Wednesday April 10,2013 : NEVADA WANTS TO GET INTO COLLECTIVE WAGERING
 
New bill could bring substantial amounts of money to the gambling state
 
Nevada, one of only four US states where sports betting is permitted, has plans to expand its offering even further through collective wagering, which could see private investment groups placing sports wagers on behalf of investors, reports the Associated Press news agency.
 
Sponsored by Republican senator Greg Brower, a new bill received its first hearing Monday in the state Senate, seeking to introduce new betting opportunities that experts believe will generate very substantial revenues in the years ahead.
 
Brower explained that his idea is to "….allow a group of bettors to bet as an entity.”
 
Under existing law, only individuals can place wagers at Nevada sports books.
 
Supporters of the Brower bill said the measure would help the state capture some of the estimated $380 billion bet illegally on sports each year in the U.S.
 
The bill would add “entities” to be formed and authorised to make sports bets. These groups could act as a type of hedge fund and wager large amounts on football, basketball, baseball and other sports. In turn, they could seek out investors to put up money and “leave it up to the expert to make the bet,” Brower said.
 
Randy Sayre, a former member of the Nevada Gaming Control Board who supports the measure, described it as a very significant untapped market.

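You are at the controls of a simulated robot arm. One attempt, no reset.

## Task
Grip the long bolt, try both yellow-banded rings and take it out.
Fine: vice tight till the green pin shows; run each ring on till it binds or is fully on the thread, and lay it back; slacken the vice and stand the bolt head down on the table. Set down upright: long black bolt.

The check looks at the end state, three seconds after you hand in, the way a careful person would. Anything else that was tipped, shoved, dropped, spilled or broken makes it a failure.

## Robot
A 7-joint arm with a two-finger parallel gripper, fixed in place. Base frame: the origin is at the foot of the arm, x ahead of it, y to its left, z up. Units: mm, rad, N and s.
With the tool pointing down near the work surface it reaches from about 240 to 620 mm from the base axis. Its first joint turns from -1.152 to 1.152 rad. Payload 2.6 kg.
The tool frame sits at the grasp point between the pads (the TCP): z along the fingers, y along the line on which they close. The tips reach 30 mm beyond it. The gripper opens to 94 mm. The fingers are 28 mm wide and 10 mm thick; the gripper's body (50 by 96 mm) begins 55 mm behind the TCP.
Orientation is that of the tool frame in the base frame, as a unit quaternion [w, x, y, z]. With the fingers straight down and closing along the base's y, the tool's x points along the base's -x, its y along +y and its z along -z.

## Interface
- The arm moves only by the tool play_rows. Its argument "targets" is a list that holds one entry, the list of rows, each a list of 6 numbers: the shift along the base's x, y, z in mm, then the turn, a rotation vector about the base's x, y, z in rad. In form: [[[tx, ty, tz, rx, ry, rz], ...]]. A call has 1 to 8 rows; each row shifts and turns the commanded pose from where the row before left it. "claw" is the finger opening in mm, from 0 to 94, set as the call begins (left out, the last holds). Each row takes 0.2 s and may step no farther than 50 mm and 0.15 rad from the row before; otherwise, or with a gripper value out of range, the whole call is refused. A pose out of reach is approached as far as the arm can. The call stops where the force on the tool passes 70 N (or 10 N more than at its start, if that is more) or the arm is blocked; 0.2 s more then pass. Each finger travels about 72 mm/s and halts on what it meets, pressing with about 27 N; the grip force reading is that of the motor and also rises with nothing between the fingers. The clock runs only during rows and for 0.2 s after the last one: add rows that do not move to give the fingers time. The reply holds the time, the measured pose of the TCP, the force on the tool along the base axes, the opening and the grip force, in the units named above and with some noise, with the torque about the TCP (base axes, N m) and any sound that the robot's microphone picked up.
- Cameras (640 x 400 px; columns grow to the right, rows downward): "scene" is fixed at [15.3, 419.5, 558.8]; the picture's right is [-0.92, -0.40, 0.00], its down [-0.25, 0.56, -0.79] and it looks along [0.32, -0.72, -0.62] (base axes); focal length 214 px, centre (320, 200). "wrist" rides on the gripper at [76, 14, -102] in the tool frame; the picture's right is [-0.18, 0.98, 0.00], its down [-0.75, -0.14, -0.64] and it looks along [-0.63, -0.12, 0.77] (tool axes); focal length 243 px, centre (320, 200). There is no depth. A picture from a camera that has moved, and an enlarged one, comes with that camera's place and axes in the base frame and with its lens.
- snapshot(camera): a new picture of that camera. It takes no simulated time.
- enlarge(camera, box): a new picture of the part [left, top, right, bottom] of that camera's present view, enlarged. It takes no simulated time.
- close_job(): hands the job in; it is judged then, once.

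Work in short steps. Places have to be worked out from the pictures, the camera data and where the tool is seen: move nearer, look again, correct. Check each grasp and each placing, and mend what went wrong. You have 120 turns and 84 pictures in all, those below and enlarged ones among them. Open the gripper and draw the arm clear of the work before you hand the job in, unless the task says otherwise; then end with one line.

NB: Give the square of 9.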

He said that risks of money laundering were minimised because current technology allows regulators to closely monitor wagering organisations.
 
However, AG Burnett, current chairman of the state's Gaming Control Board, was less sanguine, saying that he was concerned about protecting the state’s main industry from being tainted.
 
“I’m not sure how we’d go about regulating that,” he opined on the collective concept.
 
Lawmakers and gambling industry officials who testified Monday did not provide many specifics about how the new system would work.
 
A senior executive with sports betting operator Cantor Gaming, Lee Amaitis, told the committee he projected that Nevada revenues could almost treble to  $10 billion within five years if ‘entity wagers' are allowed.
 
Tax revenue to the state would more than double to roughly $25 million over that time, he said.
 
Once approved in principle by the Legislature, the changes would be handed over to Nevada gambling regulators to frame the necessary standards and regulations, which will include requirements that those involved would have to have a presence in the state.
Discussion on the bill – SB346 – continues.